* [Data provided]:
-- Start --
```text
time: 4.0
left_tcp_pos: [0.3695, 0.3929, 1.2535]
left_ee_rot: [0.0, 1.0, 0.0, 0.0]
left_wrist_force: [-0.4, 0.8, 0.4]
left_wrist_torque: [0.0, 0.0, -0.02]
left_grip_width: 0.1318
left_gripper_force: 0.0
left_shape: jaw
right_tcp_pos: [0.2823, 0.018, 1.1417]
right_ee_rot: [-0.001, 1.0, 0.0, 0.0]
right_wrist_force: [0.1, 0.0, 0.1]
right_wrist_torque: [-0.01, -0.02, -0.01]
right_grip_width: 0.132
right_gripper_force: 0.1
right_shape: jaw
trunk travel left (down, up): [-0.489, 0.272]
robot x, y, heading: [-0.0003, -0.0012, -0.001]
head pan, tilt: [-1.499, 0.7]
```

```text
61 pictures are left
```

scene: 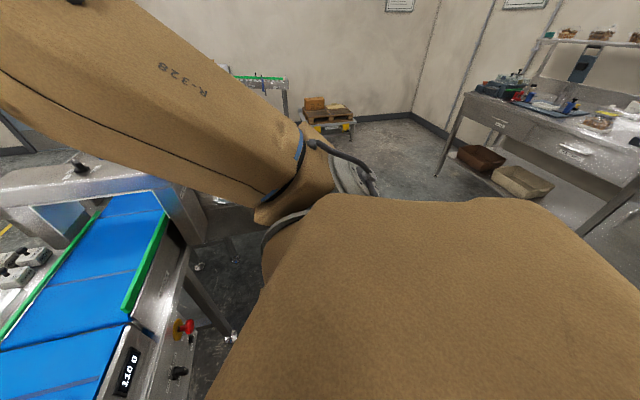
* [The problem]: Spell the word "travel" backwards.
-- End --
* [Selected passage]:
-- Start --
Upland, met magnifieke vergezichten. Hemmighausen is ons einddoel vandaag. De
prille Diemel stroomt door het dorpje richting Diemelsee. De Uplandsteig is in
drie of vier etappes te wandelen. We kozen voor een formule met taxivouchers,
interessant omdat je dan zelf het einde van de dagetappe bepaalt. Voor we onze
taxi bellen om ons op te halen trakteren we ons op een versnapering in het
gezellige Bauern Stübchen. Een half uurtje na ons telefoontje worden we ter
plaatse afgehaald. We spreken meteen het tijdstip af voor de volgende dag.
Onze taxichauffeur heeft er geen
goed oog in vandaag. Hij voorspelt regen met buien en onweer, niet veel soeps
vandaag. Sonja besluit uitzonderlijk een groot rood regenscherm aan mijn rugzak
te bevestigen, extra op alle spullen tegen koude en regen die er al in zitten.
Starten aan de Diemel betekent de heuvelrug over over het oude schoolpad door
de weiden naar Eimelrod. Er is geregeld dat we onze lunchpakketten afhalen in
het familiale Landgasthof Sauer. Het hotel is ideaal gelegen om zowel
Uplandsteig als Diemelsteig te bewandelen of te combineren. De eigenaar is een
fervent wandelaar en geeft ons enkele geheimtips mee in de regio en voor
onderweg. Één daarvan is de Ochsenkopf een bergtop bedekt met hoogheide en voor
hem de mooiste panoramaberg in het Upland, een andere tip is een wonderbaarlijk
panorama tot in de Harz. Even een picknick afhalen loopt uit tot een visite van
een uur. We starten sterk. Bospad door knorrig beukenbos, graspaden over
ongeschoren weiden, een brede heuvelrug over met zicht op de hoogten richting
Diemelsee. Na een minder interessant overgangsstuk op bredere wegen volgt een
traject dat de naamkeuze Uplandsteig, bergpad boven op het land, rechtvaardigt.
Daarvoor moeten we eerst naar het laagste punt van de route zakken, een
zwemmeertje bij Bömighausen (420
m). Maar we twijfelen omdat onze brochures en gids het
oneens zijn wat betreft de lengte van de etappe en de route die ik op mijn GPS
overgebracht heb nog eens enkele kilometers extra aangeeft. Ook op de kaart
blijkt de ene kilometer niet gelijk te zijn aan de andere. Omdat het een
wisselvallige zeer winderige voorjaarsdag is, we niet van plan zijn om pootje
te baden en we geen nood hebben aan de camping bij het meer besluiten we de lus
naar het spreekwoordelijke dieptepunt af te snijden. Via een honderd meter lang
graspad in een boshelling voorbij aan een watertrapbekken geraken we terug op
het traject. Paden door weide en bos brengen ons op de Grotenberg (606 m), een beschermd
natuurgebied met één der mooiste vergezichten op onze weg. Enkele kilometers
verder krijgen we de keuze tussen dalroute of bergroute om de bron van de
Diemel te bereiken, het etappedoel in de gids. Beiden zijn even lang volgens
onze informatie. De bergroute is zwaarder, maar o zo mooier volgens de gids.
-- End --
* [The problem]: Quote the selected passage word for word, starting at "Onze taxichauffeur heeft" and ending with "al in zitten.".

* [Answer to this exercise]:
Onze taxichauffeur heeft er geen
goed oog in vandaag. Hij voorspelt regen met buien en onweer, niet veel soeps
vandaag. Sonja besluit uitzonderlijk een groot rood regenscherm aan mijn rugzak
te bevestigen, extra op alle spullen tegen koude en regen die er al in zitten.